--- begin SOURCE DATA ---

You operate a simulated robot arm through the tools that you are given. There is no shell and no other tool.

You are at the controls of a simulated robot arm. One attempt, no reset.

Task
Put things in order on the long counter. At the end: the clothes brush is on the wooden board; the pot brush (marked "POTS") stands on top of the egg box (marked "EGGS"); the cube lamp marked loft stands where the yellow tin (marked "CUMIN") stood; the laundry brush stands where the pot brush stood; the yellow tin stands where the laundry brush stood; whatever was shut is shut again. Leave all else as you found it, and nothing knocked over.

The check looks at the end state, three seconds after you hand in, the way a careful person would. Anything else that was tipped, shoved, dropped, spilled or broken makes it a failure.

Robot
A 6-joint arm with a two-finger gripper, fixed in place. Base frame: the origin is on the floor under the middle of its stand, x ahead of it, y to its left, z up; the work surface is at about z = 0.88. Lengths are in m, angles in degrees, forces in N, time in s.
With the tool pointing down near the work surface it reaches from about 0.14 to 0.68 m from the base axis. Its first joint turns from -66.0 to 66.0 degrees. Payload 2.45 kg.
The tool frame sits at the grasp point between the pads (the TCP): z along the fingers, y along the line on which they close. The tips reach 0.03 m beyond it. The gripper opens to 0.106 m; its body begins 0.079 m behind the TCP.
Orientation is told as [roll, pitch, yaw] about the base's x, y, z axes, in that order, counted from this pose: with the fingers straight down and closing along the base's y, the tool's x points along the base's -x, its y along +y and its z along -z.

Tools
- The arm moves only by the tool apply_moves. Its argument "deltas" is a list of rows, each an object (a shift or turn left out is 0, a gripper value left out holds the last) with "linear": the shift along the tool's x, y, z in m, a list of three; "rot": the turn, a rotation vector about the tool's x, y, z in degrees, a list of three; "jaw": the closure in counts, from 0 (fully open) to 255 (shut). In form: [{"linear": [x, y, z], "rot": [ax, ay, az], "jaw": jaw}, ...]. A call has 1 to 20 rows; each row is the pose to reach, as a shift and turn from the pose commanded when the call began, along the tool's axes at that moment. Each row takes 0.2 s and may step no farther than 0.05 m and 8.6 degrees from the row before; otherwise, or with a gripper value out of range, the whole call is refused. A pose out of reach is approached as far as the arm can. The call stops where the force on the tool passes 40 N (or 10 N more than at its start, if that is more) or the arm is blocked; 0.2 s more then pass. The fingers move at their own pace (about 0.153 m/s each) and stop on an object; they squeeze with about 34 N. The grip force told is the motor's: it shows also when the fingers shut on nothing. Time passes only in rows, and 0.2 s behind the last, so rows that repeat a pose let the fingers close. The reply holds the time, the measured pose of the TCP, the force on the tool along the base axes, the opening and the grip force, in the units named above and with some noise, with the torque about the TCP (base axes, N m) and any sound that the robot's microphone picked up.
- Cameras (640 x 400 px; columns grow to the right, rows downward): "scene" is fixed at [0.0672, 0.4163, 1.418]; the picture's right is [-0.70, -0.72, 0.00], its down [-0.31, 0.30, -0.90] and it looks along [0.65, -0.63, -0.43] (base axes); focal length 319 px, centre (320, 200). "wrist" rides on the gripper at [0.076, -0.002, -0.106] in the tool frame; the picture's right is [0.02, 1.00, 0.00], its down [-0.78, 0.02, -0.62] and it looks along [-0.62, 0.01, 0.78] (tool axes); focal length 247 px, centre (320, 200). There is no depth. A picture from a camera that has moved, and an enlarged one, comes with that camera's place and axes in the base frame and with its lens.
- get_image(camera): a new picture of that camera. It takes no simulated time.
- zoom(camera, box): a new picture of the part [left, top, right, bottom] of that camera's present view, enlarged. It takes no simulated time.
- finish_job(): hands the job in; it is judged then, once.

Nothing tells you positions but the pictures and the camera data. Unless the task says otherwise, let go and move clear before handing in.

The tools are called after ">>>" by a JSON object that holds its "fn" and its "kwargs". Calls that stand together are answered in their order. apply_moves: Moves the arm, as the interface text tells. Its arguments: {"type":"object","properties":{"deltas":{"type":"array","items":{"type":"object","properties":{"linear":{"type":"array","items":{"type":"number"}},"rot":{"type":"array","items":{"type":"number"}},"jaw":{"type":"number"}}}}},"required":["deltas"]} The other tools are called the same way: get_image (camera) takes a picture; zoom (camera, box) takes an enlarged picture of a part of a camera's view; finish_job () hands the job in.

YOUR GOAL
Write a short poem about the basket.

--- end SOURCE DATA ---

YOUR GOAL
Write out only the lines that run from the line containing "The check looks" through the line containing "The tool frame sits", both included, exactly as they appear above.

COMPLETE OUTPUT
The check looks at the end state, three seconds after you hand in, the way a careful person would. Anything else that was tipped, shoved, dropped, spilled or broken makes it a failure.

Robot
A 6-joint arm with a two-finger gripper, fixed in place. Base frame: the origin is on the floor under the middle of its stand, x ahead of it, y to its left, z up; the work surface is at about z = 0.88. Lengths are in m, angles in degrees, forces in N, time in s.
With the tool pointing down near the work surface it reaches from about 0.14 to 0.68 m from the base axis. Its first joint turns from -66.0 to 66.0 degrees. Payload 2.45 kg.
The tool frame sits at the grasp point between the pads (the TCP): z along the fingers, y along the line on which they close. The tips reach 0.03 m beyond it. The gripper opens to 0.106 m; its body begins 0.079 m behind the TCP.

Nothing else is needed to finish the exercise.